Formulation, high throughput in vitro screening and in vivo functional characterization of nanoemulsion-based intranasal vaccine adjuvants.

Vaccine adjuvants have been reported to induce both mucosal and systemic immunity when applied to mucosal surfaces and this dual response appears important for protection against certain pathogens. Despite the potential advantages, however, no mucosal adjuvants are currently approved for human use. Evaluating compounds as mucosal adjuvants is a slow and costly process due to the need for lengthy animal immunogenicity studies. We have constructed a library of 112 intranasal adjuvant candidate formulations consisting of oil-in-water nanoemulsions that contain various cationic and nonionic surfactants. To facilitate adjuvant development we first evaluated this library in a series of high-throughput, in vitro assays for activities associated with innate and adaptive immune activation in vivo. These in vitro assays screened for the ability of the adjuvant to bind to mucin, induce cytotoxicity, facilitate antigen uptake in epithelial and dendritic cells, and activate cellular pathways. We then sought to determine how these parameters related to adjuvant activity in vivo. While the in vitro assays alone were not enough to predict the in vivo adjuvant activity completely, several interesting relationships were found with immune responses in mice. Furthermore, by varying the physicochemical properties of the surfactant components (charge, surfactant polar head size and hydrophobicity) and the surfactant blend ratio of the formulations, the strength and type of the immune response generated (TH1, TH2, TH17) could be modulated. These findings suggest the possibility of using high-throughput screens to aid in the design of custom adjuvants with unique immunological profiles to match specific mucosal vaccine applications.

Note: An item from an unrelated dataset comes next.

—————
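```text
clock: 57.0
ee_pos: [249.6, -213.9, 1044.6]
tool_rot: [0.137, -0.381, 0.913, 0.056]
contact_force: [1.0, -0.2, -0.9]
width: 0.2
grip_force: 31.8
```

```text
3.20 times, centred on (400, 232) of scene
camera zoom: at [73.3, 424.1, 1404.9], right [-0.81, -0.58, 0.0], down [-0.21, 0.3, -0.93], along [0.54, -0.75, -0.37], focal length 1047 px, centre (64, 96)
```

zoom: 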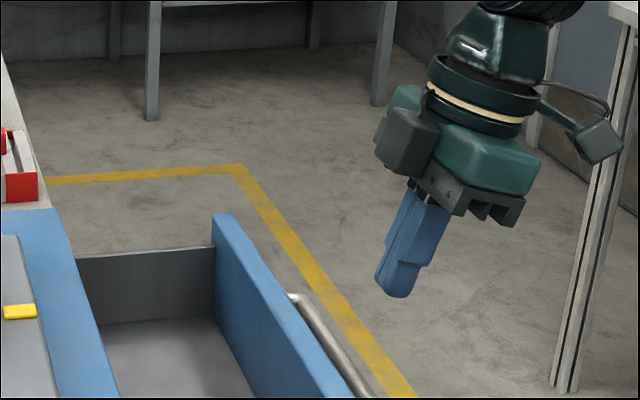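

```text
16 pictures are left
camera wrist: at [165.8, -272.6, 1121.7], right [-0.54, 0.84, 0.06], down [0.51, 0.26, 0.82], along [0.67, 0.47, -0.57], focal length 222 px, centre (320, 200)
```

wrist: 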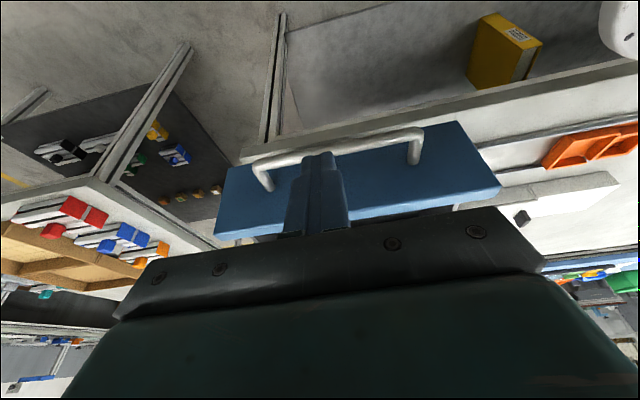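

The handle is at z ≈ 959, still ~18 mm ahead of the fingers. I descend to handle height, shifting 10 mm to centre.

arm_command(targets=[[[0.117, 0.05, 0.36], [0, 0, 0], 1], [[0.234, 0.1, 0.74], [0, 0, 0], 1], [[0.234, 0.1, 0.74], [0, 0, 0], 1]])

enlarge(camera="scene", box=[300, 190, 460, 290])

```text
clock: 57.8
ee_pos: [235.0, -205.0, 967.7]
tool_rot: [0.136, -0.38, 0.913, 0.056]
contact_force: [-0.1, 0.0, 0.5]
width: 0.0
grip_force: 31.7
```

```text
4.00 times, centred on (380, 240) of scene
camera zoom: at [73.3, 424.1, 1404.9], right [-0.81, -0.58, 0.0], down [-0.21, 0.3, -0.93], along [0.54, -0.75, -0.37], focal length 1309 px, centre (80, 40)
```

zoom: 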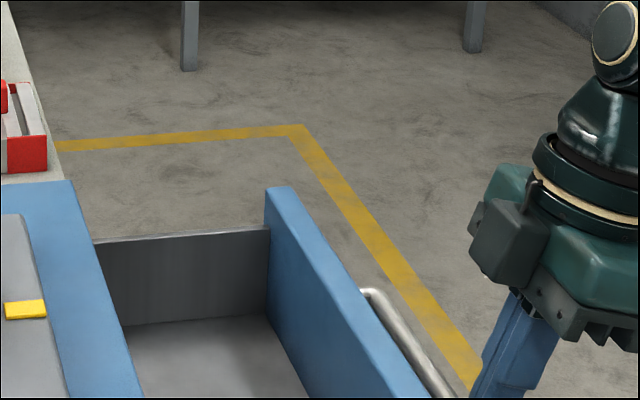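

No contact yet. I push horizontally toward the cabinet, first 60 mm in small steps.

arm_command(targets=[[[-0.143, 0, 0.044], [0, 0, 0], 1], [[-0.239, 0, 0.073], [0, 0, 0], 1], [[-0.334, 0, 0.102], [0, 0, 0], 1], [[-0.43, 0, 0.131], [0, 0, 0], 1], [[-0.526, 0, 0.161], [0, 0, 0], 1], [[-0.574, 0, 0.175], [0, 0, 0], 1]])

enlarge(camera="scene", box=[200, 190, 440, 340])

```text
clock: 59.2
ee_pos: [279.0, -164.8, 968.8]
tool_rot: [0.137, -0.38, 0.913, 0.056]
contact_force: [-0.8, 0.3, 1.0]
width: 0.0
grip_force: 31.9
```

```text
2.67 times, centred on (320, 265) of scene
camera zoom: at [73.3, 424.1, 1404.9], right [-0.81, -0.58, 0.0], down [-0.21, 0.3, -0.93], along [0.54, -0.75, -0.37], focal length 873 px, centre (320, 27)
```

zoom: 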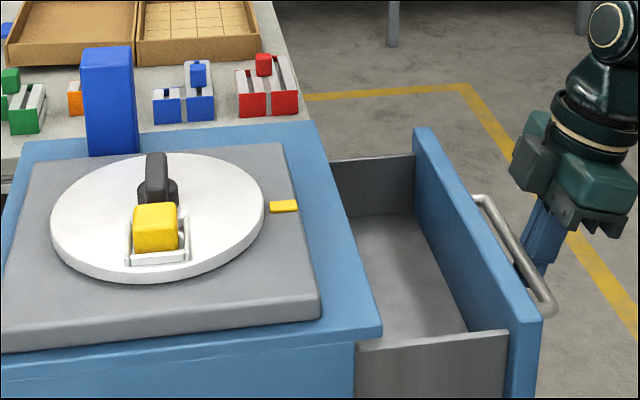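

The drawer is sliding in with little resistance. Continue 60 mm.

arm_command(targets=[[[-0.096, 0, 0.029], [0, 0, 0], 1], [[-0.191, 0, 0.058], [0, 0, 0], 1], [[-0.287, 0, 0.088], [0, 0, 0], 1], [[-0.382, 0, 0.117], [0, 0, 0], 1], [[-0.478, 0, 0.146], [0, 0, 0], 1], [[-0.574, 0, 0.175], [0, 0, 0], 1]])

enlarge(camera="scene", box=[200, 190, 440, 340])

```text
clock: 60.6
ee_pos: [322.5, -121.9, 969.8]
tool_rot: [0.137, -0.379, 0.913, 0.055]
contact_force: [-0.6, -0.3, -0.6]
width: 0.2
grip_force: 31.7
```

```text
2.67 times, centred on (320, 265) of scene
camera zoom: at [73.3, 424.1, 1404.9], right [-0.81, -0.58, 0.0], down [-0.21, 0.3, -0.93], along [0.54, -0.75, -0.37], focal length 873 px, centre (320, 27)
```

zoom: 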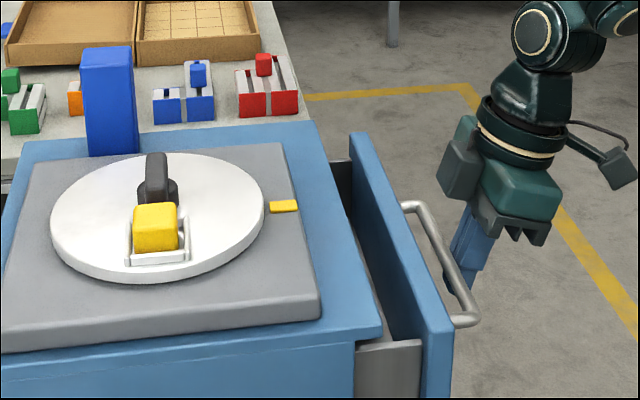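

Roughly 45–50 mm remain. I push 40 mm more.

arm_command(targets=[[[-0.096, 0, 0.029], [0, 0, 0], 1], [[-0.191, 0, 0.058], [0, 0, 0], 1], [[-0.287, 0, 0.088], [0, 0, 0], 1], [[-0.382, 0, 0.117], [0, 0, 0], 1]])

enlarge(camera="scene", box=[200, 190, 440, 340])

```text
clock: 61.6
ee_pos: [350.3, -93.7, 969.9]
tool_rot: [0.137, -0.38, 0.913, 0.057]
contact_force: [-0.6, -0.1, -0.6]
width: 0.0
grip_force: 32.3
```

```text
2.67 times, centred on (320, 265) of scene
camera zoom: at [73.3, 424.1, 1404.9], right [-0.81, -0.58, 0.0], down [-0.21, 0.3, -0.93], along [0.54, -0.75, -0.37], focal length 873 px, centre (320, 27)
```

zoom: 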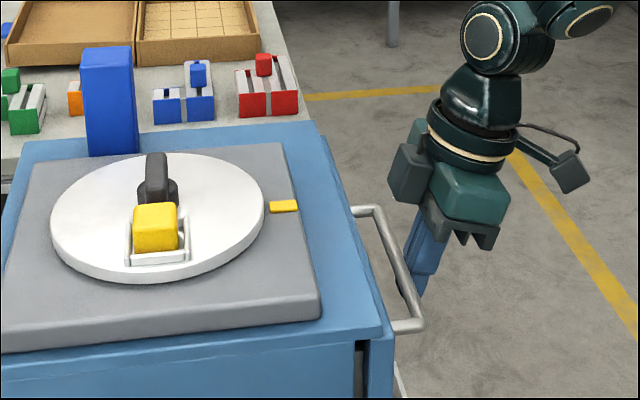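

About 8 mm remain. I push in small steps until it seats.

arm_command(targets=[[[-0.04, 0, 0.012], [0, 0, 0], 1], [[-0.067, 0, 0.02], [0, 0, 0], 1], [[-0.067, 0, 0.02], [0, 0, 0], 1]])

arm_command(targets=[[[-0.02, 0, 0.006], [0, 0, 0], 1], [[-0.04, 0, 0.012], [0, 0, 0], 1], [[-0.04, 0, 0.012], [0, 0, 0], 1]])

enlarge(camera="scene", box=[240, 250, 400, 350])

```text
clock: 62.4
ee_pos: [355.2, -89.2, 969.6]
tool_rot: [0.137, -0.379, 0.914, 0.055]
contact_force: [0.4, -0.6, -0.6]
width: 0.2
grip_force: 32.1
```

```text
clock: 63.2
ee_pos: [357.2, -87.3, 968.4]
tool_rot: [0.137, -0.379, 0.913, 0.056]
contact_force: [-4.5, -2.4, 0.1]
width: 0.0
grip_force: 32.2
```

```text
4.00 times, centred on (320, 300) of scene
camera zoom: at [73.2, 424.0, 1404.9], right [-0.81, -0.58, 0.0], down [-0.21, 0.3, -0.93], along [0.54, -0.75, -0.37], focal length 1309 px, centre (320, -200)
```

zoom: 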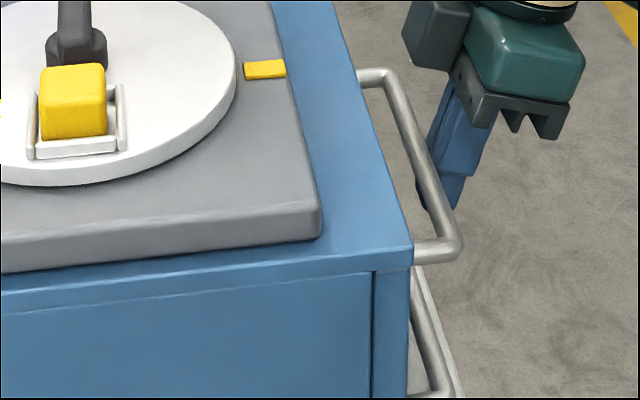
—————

Intranasal immunization with W 80 5EC adjuvanted recombinant RSV rF-ptn enhances clearance of respiratory syncytial virus in a mouse model.

Respiratory Syncytial Virus (RSV) is a ubiquitous virus that infects almost all people by age two and is a major source of respiratory illness in infants, the elderly and others with compromised immune systems. Currently there is no available vaccine. Prior efforts using formalin-inactivated RSV (FI-RSV) were associated with enhanced respiratory disease upon viral exposure following clinical vaccine trials. Several researchers and pharmaceutical companies have utilized vector-associated live attenuated RSV vaccines in pre-clinical and clinical studies. Another attractive approach, however, is a subunit vaccine which would be easier to produce and quality control. Our group has previously demonstrated in a murine model of infection that intranasal immunization with nanoemulsion-inactivated and adjuvanted RSV induces humoral and cellular immune responses, resulting in protection against RSV infection. The present studies characterize the immune responses elicited by intranasal RSV F protein adjuvanted with nanoemulsion. Intranasal application of nanoemulsion adjuvanted F protein induced a rapid and robust systemic and mucosal antibody response, as well as protection against subsequent RSV challenge. Importantly, RSV challenge in immunized animals did not elicit airway hyper-reactivity, a Th2-skewed immune response or immunopathology associated with hypersensitivity reactions with formalin-inactivated vaccine. These results suggest that RSV F protein adjuvanted with nanoemulsion may be a good mucosal vaccine candidate. Formulating RSV F protein in nanoemulsion creates a well-defined and well-controlled vaccine that can be delivered intranasally to induce T cell mediated immunity without inducing enhanced disease associated with the mouse model of FI-RSV vaccination and infection.

Nanoemulsion nasal adjuvant W805EC induces dendritic cell engulfment of antigen-primed epithelial cells.

Nanoemulsions are adjuvants that enhance antigen penetration in the nasal mucosa, increase cellular uptake of antigens by both epithelial dendritic cells, and promote migration of antigen-loaded dendritic cells to regional lymph nodes within a day of vaccine administration. The objective of this study was to determine whether the W(80)5EC nanoemulsion adjuvant enhances immune response not only by direct uptake of antigen by dendritic cells, but also indirectly, by phagocytosis of antigen-primed, apoptotic, epithelial cells. Consistent with this, we show that exposure of both epithelial cells (TC-1s) and dendritic cells (JAWS II or bone marrow derived dendritic cells (BMDCs)) to nanoemulsion exhibited augmented antigen uptake in cell culture. TC-1 cells subsequently underwent G(2)/M cell cycle arrest and apoptosis, and when co-cultured with JAWS II or BMDCs were rapidly engulfed by the dendritic cells, which responded by up-regulating dendritic cell maturation marker CD86. Altogether these results suggest that the effectiveness of nanoemulsions as adjuvants stems, at least in part, from the engulfment of antigen-loaded epithelial cells, leading to enhanced antigen processing and a strong and balanced mucosal and systemic immune response.